Жан Шаплен – полиглот, эрудит, воплощение ученого педанта от литературы. Он захаживал в молодости к маркизе де Рамбуйе, восхищался хорошим тоном ее голубой гостиной, но сам светских манер так и не набрался; о нелепости и небрежности его наряда, равно как и о его скаредности, ходили легенды. Вуатюра он не любил, всю «легкую» поэзию с ее затейливыми прикрасами презирал, всякий обманчивый полет фантазии считал ненужным и вредным. И объяснял: «Я полагаю за основу, что во всяком сочинении подражание должно быть столь совершенным, чтобы нельзя было заметить никакой разницы между предметом подражания и самим подражанием; ибо главная цель сего последнего состоит в представлении духу – дабы очистить его от низменных страстей – вещей как подлинных и сущих… Правдоподобие – неотделимое свойство подражания и должно всякий раз ему сопутствовать; подражание само по себе бессильно, если правдоподобие ему не помогает». Так Шаплен толковал слова Аристотеля о том, что искусство есть «подражание природе» и что трагедия должна «очищать» вызываемые ею аффекты сострадания и страха. За века, протекшие с тех пор, как Аристотель написал эти слова – а особенно за века европейской гуманистической учености, – их столько раз переводили, комментировали, объясняли по-своему, что первоначальный, исходный их смысл пропал окончательно. Впрочем, это обстоятельство никого особенно не смущало; важнее собственное понимание, каковое и считалось единственно правильным, подлинно аристотелевским. Итак, по Шаплену, искусству следует стремиться к полному тождеству с действительностью, изображая ее со всем правдоподобием. Что такое, однако, правдоподобие для Шаплена? Это соответствие установившимся сегодня и полагаемым незыблемыми представлениям о природе и искусстве. Расиновская ода, которую принес Шаплену Витар, старику понравилась, но он сделал несколько замечаний. Самое серьезное из них такое: в одной строфе у Расина появляются Тритоны – водные божества. Так вот, согласно всем авторитетам по античной мифологии, Тритоны обитают только в морях, но не в реках, а потому неправдоподобно, чтобы они плескались в Сене. Правдоподобность же самого существования Тритонов в поэзии у Шаплена сомнения не вызывала…

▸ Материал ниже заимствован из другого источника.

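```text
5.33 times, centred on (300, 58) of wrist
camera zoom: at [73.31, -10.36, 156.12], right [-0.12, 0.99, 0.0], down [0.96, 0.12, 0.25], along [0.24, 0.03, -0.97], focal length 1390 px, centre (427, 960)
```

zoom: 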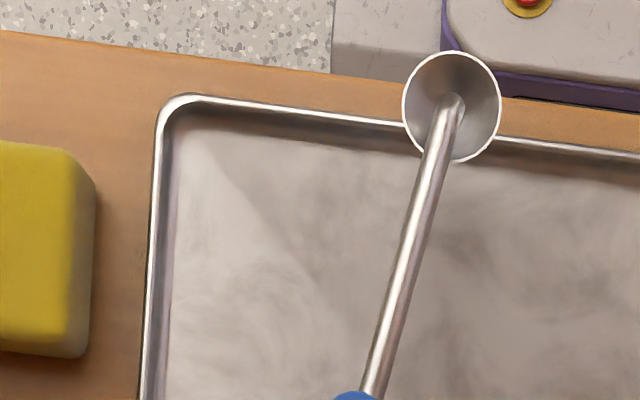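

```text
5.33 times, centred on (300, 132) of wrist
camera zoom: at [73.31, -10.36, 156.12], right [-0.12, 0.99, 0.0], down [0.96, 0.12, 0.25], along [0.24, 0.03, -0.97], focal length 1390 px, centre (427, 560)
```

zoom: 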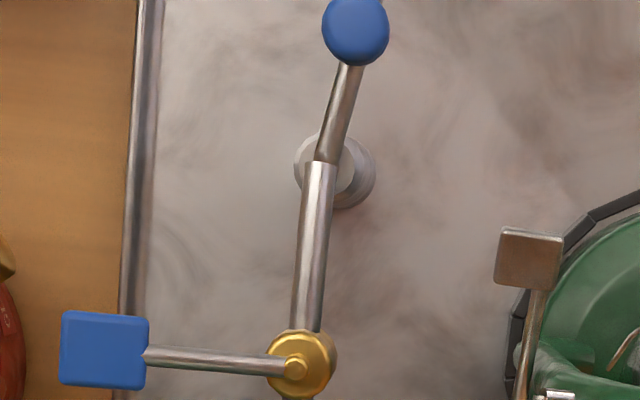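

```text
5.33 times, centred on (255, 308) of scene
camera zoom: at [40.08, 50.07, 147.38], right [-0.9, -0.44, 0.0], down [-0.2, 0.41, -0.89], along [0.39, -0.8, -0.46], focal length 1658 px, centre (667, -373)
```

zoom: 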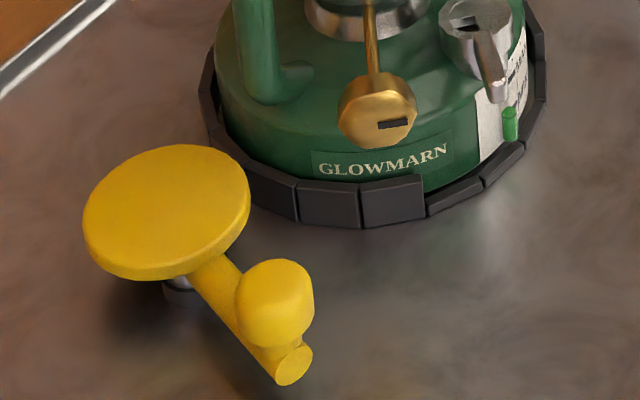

Нет, Расин не питал к Шаплену такого благоговения, как Витар, который, передавая племяннику отзыв мэтра, к каждому слову прибавлял: «Ведь это господин Шаплен!» И даже будучи совсем новичком в поэзии, он имел уже собственные твердые понятия о ее законах и привилегиях, не совпадающих с правилами ученой логики и житейски здравой морали, на чем и был готов стоять неколебимо. Вторым человеком, кому, после Шаплена, Витар показал «Нимфу Сены», оказался давний его знакомец Шарль Перро. Перро тоже похвалил оду и тоже дал советы, которым Расин последовал – «за исключением одного или двух таких, – рассказывал он Левассёру, – в чем я не послушался бы и самого Аполлона, к примеру, сравнение с Венерой и Марсом, которое он отверг, потому что Венера – блудница. Но поэты, говоря о богах, и относятся к ним как к божествам, никогда не изображая их преступлений преступлениями; и никому из них никогда не приходило в голову называть Юпитера и Венеру кровосмесителем и прелюбодейкой. А случись такое, больше нельзя было бы вводить богов в поэзию; ведь судя по их поступкам, нет ни одного, кто не заслуживал бы по меньшей мере костра, если обходиться с ними по всей справедливости».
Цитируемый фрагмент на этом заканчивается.